*Challenge*
Repeat the whole listing below, word for word.

*Data block*
☆ ☆ ☆ ☆ ☆
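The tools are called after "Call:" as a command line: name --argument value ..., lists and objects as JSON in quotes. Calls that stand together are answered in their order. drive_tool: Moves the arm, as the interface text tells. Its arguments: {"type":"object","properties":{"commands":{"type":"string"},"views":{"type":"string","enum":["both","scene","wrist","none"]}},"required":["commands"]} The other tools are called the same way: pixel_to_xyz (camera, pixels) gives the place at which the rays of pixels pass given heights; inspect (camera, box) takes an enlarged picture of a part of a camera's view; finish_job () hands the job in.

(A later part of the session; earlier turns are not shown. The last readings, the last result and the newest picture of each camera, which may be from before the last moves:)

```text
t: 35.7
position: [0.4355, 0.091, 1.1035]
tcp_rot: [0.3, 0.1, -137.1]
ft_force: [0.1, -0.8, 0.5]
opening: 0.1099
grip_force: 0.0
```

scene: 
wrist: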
☆ ☆ ☆ ☆ ☆
*Solution to this task*
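The tools are called after "Call:" as a command line: name --argument value ..., lists and objects as JSON in quotes. Calls that stand together are answered in their order. drive_tool: Moves the arm, as the interface text tells. Its arguments: {"type":"object","properties":{"commands":{"type":"string"},"views":{"type":"string","enum":["both","scene","wrist","none"]}},"required":["commands"]} The other tools are called the same way: pixel_to_xyz (camera, pixels) gives the place at which the rays of pixels pass given heights; inspect (camera, box) takes an enlarged picture of a part of a camera's view; finish_job () hands the job in.

(A later part of the session; earlier turns are not shown. The last readings, the last result and the newest picture of each camera, which may be from before the last moves:)

```text
t: 35.7
position: [0.4355, 0.091, 1.1035]
tcp_rot: [0.3, 0.1, -137.1]
ft_force: [0.1, -0.8, 0.5]
opening: 0.1099
grip_force: 0.0
```

scene: 
wrist: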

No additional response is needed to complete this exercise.